Chronologie des Arabes homérites, favorable au plan d'Hérodote

Le lecteur se rappelle que Ktésias, dans son fragment sur les Assyriens, nous a parlé d'un roi de l'Arabie, nommé Ariœus ou Araïos, que Ninus s'associa, afin de pouvoir disposer des vaillants guerriers dont tout ce pays était alors rempli. Jusqu'à nos jours on n'a pas connu quel fut ce roi, ni même dans quelle Arabie il régna. En parcourant les fragments historiques que les Arabes nous ont conservés de leurs antiquités, et qui ont été traduits par les savants Richard Pocoke315 et Albert Schultens316, il nous a semblé reconnaître les actions et même le nom de ce personnage dans l'un des rois de l'ancienne Arabie heureuse, aujourd'hui Iémen, pays dont les écrivains grecs et romains parlent souvent comme du siège d'une nation puissante, mais dont ils n'ont jamais eu des notions bien claires, vu le grand éloignement. Nos modernes eux-mêmes n'étaient guère plus instruits sur le sujet qui nous occupe, avant que M. A. Schultens eût rassemblé et publié, dans son curieux livre de l'Ancien empire des Iectanides, tout ce qu'Aboulfeda, et quatre autres historiens arabes ont eux-mêmes recueilli de traditions et de documents sur l'antique royaume de Himiar, ou des Homérites dans l'Iémen. Malheureusement, après avoir lu les cinq fragments dont nous parlons, on s'aperçoit qu'ils ont subi de graves altérations de la part des musulmans, qui, les premiers, se donnèrent la peine d'extraire les chroniques de ces infidèles; et même l'on sent que ces chroniques ont été, en original, incomplètes et tronquées; mais l'on n'en est pas moins conduit à croire qu'elles ont existé, et que leurs débris, tels qu'ils nous sont parvenus, ont une authenticité égale à celle de la plupart des livres des Grecs et des Latins. Or, il résulte de ces débris:

1° Que sous le nom d'Arabes, enfants d'Himiar, il a existé dans l'Arabia felix, ou Iémen, bien au-delà de six cents ans avant le siècle de David et de Salomon, un peuple civilisé et puissant connu des Grecs à une époque déjà tardive, sous le nom d'Homérites ou de Sabéens;

2° Que ce peuple eut un gouvernement régulier, et une série de rois dont l'origine se perd dans la plus haute antiquité;

3° Que l'ordre de succession fut très-souvent interrompu, tantôt par des guerres civiles, dues au pernicieux usage des rois asiatiques, de partager leurs états entre leurs enfants; tantôt par des guerres avec les Éthiopiens-Abissins, qui avaient les mêmes mœurs et la même langue;

4° Que ces rois, habituellement maîtres de l'Iémen proprement dit, le furent souvent encore du pays de Hadramaut et d'autres cantons limitrophes, et qu'ils eurent un état au moins six fois plus considérable que celui des Hébreux, avant le schisme de Samarie;


5° Que la résidence première et habituelle de ces rois fut la ville de Mareb, appelée aussi Saba, c'est-à-dire la victorieuse, du nom d'un ancien roi appelé Abd-el-chems (serviteur du soleil), qui fut ensuite surnommé Saba, c'est-à-dire vainqueur, parce qu'il amena une foule de captifs317liés, dont il se servit pour exécuter de grands ouvrages, entre autres la chaussée ou digue du lac de Mareb;

6° Enfin, que long-temps avant les rois des Hébreux, ceux de l'Iémen avaient fait des expéditions lointaines, tantôt à l'ouest de la mer Rouge, par l'intérieur de l'Afrique, vers Tombout et jusqu'à Maroc; tantôt au nord, jusqu'aux portes Caspiennes, et d'autres fois jusqu'à l'Inde.

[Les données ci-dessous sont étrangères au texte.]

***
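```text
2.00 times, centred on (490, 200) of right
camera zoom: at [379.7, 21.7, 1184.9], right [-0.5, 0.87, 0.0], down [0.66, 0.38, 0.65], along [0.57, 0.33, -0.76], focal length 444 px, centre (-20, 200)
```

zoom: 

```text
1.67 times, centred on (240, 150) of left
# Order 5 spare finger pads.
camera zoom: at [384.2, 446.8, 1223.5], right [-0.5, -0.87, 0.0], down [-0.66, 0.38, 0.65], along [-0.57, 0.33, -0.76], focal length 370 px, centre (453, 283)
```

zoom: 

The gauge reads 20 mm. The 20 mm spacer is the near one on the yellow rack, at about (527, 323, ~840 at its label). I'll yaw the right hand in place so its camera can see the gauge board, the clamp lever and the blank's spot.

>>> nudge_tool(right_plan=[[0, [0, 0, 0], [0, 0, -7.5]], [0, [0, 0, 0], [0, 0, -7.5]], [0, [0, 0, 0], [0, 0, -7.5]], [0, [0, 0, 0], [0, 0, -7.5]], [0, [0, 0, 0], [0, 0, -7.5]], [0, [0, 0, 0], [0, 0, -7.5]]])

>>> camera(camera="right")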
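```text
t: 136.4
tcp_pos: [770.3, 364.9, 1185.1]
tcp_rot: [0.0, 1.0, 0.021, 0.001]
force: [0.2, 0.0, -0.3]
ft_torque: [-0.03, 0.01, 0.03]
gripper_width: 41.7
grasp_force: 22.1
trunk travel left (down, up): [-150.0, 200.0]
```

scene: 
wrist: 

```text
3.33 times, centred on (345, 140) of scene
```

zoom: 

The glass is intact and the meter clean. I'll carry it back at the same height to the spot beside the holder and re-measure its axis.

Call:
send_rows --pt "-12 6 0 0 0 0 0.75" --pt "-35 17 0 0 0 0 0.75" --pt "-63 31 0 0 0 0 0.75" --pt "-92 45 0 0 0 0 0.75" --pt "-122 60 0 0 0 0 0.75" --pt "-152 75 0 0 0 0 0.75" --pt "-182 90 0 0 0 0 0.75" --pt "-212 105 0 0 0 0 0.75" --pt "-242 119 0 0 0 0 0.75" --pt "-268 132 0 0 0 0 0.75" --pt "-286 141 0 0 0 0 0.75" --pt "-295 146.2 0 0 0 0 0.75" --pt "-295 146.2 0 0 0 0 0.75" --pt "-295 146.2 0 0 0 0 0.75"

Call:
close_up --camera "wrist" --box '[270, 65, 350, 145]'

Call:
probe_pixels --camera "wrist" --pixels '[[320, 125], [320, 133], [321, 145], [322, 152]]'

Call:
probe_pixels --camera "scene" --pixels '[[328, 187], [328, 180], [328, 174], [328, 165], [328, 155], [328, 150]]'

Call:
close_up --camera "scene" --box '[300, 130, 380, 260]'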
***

Malheureusement, dans leurs récits vagues et souvent contradictoires sur la succession de ces rois arabes, nos compilateurs musulmans ne nous donnent qu'une seule date connue, qui devient notre point d'appui unique pour tous les calculs précis ou probables que l'on peut dresser.

«Cette date est le règne de Balqis, fille de Had-had, fils d'Amrou, fils de Cherâhil, laquelle ayant succédé à son père, par un cas qui a d'autres exemples en ces contrées, devint, après 20 ans de règne, épouse de Salomon (selon Hamza), et le suivit en Palestine. Les Homérites prétendent qu'elle se bâtit un palais à Mareb, et qu'elle construisit la digue célèbre du lac de cette ville; mais le reste des Iémenais assure que depuis long-temps la digue était construite, et que Balqis ne fit que la réparer.»

En partant de cette époque connue, nous pouvons dire que Balqis commença de régner vers l'an 1030 (puisque Salomon commença de régner l'an 1018): son père Had-had avait régné, avant elle, 20 ans selon les uns, 75 ans selon les autres.

A cette occasion nous ferons deux remarques indispensables; l'une, que les auteurs de M. Schultens varient tellement sur la durée des règnes, quand ils la donnent, que l'on ne peut en tenir aucun compte.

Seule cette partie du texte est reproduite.